>> Begin Stored data

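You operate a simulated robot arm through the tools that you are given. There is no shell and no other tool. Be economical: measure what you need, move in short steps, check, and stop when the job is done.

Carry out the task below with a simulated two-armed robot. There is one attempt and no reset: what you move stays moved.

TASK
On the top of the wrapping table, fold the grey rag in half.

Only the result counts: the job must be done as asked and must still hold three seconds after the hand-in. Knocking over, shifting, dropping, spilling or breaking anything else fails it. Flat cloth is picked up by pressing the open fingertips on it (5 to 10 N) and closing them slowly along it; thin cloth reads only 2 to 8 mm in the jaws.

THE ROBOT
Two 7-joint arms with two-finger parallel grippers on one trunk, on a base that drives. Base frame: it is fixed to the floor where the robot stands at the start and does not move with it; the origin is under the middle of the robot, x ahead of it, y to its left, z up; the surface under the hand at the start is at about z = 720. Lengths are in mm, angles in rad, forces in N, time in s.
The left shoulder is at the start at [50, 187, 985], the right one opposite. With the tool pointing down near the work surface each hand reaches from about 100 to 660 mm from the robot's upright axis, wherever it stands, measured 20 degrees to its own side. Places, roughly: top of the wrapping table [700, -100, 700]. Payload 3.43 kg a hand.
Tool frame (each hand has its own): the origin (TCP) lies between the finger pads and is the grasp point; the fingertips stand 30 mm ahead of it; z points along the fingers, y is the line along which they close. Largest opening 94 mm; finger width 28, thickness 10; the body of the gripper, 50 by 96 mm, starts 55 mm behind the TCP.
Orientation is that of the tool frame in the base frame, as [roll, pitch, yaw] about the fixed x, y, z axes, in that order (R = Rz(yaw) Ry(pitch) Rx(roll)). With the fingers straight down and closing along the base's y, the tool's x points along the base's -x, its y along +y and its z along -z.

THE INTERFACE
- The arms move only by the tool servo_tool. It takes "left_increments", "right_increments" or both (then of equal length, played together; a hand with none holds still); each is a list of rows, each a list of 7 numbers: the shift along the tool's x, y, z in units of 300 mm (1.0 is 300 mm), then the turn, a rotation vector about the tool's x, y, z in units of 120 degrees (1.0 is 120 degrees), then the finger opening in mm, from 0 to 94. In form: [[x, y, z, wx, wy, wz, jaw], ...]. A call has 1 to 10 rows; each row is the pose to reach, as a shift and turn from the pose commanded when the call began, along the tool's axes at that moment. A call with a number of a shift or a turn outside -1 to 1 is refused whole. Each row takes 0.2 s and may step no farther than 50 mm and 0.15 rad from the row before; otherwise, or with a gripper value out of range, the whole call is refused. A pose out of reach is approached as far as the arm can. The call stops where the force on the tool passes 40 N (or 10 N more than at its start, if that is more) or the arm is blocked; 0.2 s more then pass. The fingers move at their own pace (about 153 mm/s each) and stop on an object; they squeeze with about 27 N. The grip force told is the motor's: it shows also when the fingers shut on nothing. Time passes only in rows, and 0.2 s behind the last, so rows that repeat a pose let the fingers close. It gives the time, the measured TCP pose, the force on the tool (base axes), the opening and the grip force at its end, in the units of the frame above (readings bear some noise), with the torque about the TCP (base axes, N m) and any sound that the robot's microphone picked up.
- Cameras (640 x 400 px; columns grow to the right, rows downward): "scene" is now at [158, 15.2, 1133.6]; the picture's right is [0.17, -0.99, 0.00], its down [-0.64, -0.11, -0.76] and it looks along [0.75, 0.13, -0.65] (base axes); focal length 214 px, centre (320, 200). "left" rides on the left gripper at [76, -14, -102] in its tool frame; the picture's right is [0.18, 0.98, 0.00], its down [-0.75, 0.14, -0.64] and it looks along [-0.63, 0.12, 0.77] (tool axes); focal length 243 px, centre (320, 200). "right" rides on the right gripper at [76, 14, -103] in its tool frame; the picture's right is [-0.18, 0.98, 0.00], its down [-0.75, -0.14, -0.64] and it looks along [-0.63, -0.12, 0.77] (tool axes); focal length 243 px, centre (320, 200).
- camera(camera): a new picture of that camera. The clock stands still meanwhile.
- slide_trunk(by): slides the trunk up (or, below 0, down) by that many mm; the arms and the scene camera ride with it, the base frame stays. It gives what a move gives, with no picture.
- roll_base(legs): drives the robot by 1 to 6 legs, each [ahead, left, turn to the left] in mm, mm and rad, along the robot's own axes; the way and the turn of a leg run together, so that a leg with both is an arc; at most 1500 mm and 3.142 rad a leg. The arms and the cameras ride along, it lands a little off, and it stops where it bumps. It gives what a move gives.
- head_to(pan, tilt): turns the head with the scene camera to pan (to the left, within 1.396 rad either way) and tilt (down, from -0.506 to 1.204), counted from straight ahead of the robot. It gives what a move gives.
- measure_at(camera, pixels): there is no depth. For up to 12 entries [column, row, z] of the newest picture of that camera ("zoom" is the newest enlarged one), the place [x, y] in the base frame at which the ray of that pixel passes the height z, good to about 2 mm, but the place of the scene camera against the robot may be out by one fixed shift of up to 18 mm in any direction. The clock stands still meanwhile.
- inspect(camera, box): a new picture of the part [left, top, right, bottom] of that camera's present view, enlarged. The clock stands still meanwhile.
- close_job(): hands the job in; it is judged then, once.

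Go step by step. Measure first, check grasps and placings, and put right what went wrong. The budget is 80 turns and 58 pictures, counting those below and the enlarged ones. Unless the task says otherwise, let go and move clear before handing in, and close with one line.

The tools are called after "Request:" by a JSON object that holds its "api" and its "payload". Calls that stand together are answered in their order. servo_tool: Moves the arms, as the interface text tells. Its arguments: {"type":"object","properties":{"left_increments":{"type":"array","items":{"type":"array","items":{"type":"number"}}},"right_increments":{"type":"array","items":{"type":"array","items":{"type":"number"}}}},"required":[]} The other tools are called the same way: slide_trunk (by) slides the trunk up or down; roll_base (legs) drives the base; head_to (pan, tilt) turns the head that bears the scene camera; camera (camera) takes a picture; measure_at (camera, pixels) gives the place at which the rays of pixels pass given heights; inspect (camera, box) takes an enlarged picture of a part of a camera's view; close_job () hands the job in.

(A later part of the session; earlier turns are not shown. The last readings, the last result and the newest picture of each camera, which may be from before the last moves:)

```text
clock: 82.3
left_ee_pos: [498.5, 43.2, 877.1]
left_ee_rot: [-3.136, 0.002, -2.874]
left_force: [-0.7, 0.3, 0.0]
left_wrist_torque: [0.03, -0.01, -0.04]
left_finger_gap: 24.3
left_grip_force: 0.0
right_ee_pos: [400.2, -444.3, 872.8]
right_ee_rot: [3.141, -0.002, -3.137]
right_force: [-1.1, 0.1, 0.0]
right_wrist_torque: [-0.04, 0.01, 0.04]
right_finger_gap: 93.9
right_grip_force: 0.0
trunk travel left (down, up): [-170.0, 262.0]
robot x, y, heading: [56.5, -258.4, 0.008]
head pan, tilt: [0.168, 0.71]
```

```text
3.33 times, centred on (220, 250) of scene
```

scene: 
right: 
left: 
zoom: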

>> End Stored data

Task to complete
Reproduce the data shown above exactly.

Result below
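You operate a simulated robot arm through the tools that you are given. There is no shell and no other tool. Be economical: measure what you need, move in short steps, check, and stop when the job is done.

Carry out the task below with a simulated two-armed robot. There is one attempt and no reset: what you move stays moved.

TASK
On the top of the wrapping table, fold the grey rag in half.

Only the result counts: the job must be done as asked and must still hold three seconds after the hand-in. Knocking over, shifting, dropping, spilling or breaking anything else fails it. Flat cloth is picked up by pressing the open fingertips on it (5 to 10 N) and closing them slowly along it; thin cloth reads only 2 to 8 mm in the jaws.

THE ROBOT
Two 7-joint arms with two-finger parallel grippers on one trunk, on a base that drives. Base frame: it is fixed to the floor where the robot stands at the start and does not move with it; the origin is under the middle of the robot, x ahead of it, y to its left, z up; the surface under the hand at the start is at about z = 720. Lengths are in mm, angles in rad, forces in N, time in s.
The left shoulder is at the start at [50, 187, 985], the right one opposite. With the tool pointing down near the work surface each hand reaches from about 100 to 660 mm from the robot's upright axis, wherever it stands, measured 20 degrees to its own side. Places, roughly: top of the wrapping table [700, -100, 700]. Payload 3.43 kg a hand.
Tool frame (each hand has its own): the origin (TCP) lies between the finger pads and is the grasp point; the fingertips stand 30 mm ahead of it; z points along the fingers, y is the line along which they close. Largest opening 94 mm; finger width 28, thickness 10; the body of the gripper, 50 by 96 mm, starts 55 mm behind the TCP.
Orientation is that of the tool frame in the base frame, as [roll, pitch, yaw] about the fixed x, y, z axes, in that order (R = Rz(yaw) Ry(pitch) Rx(roll)). With the fingers straight down and closing along the base's y, the tool's x points along the base's -x, its y along +y and its z along -z.

THE INTERFACE
- The arms move only by the tool servo_tool. It takes "left_increments", "right_increments" or both (then of equal length, played together; a hand with none holds still); each is a list of rows, each a list of 7 numbers: the shift along the tool's x, y, z in units of 300 mm (1.0 is 300 mm), then the turn, a rotation vector about the tool's x, y, z in units of 120 degrees (1.0 is 120 degrees), then the finger opening in mm, from 0 to 94. In form: [[x, y, z, wx, wy, wz, jaw], ...]. A call has 1 to 10 rows; each row is the pose to reach, as a shift and turn from the pose commanded when the call began, along the tool's axes at that moment. A call with a number of a shift or a turn outside -1 to 1 is refused whole. Each row takes 0.2 s and may step no farther than 50 mm and 0.15 rad from the row before; otherwise, or with a gripper value out of range, the whole call is refused. A pose out of reach is approached as far as the arm can. The call stops where the force on the tool passes 40 N (or 10 N more than at its start, if that is more) or the arm is blocked; 0.2 s more then pass. The fingers move at their own pace (about 153 mm/s each) and stop on an object; they squeeze with about 27 N. The grip force told is the motor's: it shows also when the fingers shut on nothing. Time passes only in rows, and 0.2 s behind the last, so rows that repeat a pose let the fingers close. It gives the time, the measured TCP pose, the force on the tool (base axes), the opening and the grip force at its end, in the units of the frame above (readings bear some noise), with the torque about the TCP (base axes, N m) and any sound that the robot's microphone picked up.
- Cameras (640 x 400 px; columns grow to the right, rows downward): "scene" is now at [158, 15.2, 1133.6]; the picture's right is [0.17, -0.99, 0.00], its down [-0.64, -0.11, -0.76] and it looks along [0.75, 0.13, -0.65] (base axes); focal length 214 px, centre (320, 200). "left" rides on the left gripper at [76, -14, -102] in its tool frame; the picture's right is [0.18, 0.98, 0.00], its down [-0.75, 0.14, -0.64] and it looks along [-0.63, 0.12, 0.77] (tool axes); focal length 243 px, centre (320, 200). "right" rides on the right gripper at [76, 14, -103] in its tool frame; the picture's right is [-0.18, 0.98, 0.00], its down [-0.75, -0.14, -0.64] and it looks along [-0.63, -0.12, 0.77] (tool axes); focal length 243 px, centre (320, 200).
- camera(camera): a new picture of that camera. The clock stands still meanwhile.
- slide_trunk(by): slides the trunk up (or, below 0, down) by that many mm; the arms and the scene camera ride with it, the base frame stays. It gives what a move gives, with no picture.
- roll_base(legs): drives the robot by 1 to 6 legs, each [ahead, left, turn to the left] in mm, mm and rad, along the robot's own axes; the way and the turn of a leg run together, so that a leg with both is an arc; at most 1500 mm and 3.142 rad a leg. The arms and the cameras ride along, it lands a little off, and it stops where it bumps. It gives what a move gives.
- head_to(pan, tilt): turns the head with the scene camera to pan (to the left, within 1.396 rad either way) and tilt (down, from -0.506 to 1.204), counted from straight ahead of the robot. It gives what a move gives.
- measure_at(camera, pixels): there is no depth. For up to 12 entries [column, row, z] of the newest picture of that camera ("zoom" is the newest enlarged one), the place [x, y] in the base frame at which the ray of that pixel passes the height z, good to about 2 mm, but the place of the scene camera against the robot may be out by one fixed shift of up to 18 mm in any direction. The clock stands still meanwhile.
- inspect(camera, box): a new picture of the part [left, top, right, bottom] of that camera's present view, enlarged. The clock stands still meanwhile.
- close_job(): hands the job in; it is judged then, once.

Go step by step. Measure first, check grasps and placings, and put right what went wrong. The budget is 80 turns and 58 pictures, counting those below and the enlarged ones. Unless the task says otherwise, let go and move clear before handing in, and close with one line.

The tools are called after "Request:" by a JSON object that holds its "api" and its "payload". Calls that stand together are answered in their order. servo_tool: Moves the arms, as the interface text tells. Its arguments: {"type":"object","properties":{"left_increments":{"type":"array","items":{"type":"array","items":{"type":"number"}}},"right_increments":{"type":"array","items":{"type":"array","items":{"type":"number"}}}},"required":[]} The other tools are called the same way: slide_trunk (by) slides the trunk up or down; roll_base (legs) drives the base; head_to (pan, tilt) turns the head that bears the scene camera; camera (camera) takes a picture; measure_at (camera, pixels) gives the place at which the rays of pixels pass given heights; inspect (camera, box) takes an enlarged picture of a part of a camera's view; close_job () hands the job in.

(A later part of the session; earlier turns are not shown. The last readings, the last result and the newest picture of each camera, which may be from before the last moves:)

```text
clock: 82.3
left_ee_pos: [498.5, 43.2, 877.1]
left_ee_rot: [-3.136, 0.002, -2.874]
left_force: [-0.7, 0.3, 0.0]
left_wrist_torque: [0.03, -0.01, -0.04]
left_finger_gap: 24.3
left_grip_force: 0.0
right_ee_pos: [400.2, -444.3, 872.8]
right_ee_rot: [3.141, -0.002, -3.137]
right_force: [-1.1, 0.1, 0.0]
right_wrist_torque: [-0.04, 0.01, 0.04]
right_finger_gap: 93.9
right_grip_force: 0.0
trunk travel left (down, up): [-170.0, 262.0]
robot x, y, heading: [56.5, -258.4, 0.008]
head pan, tilt: [0.168, 0.71]
```

```text
3.33 times, centred on (220, 250) of scene
```

scene: 
right: 
left: 
zoom: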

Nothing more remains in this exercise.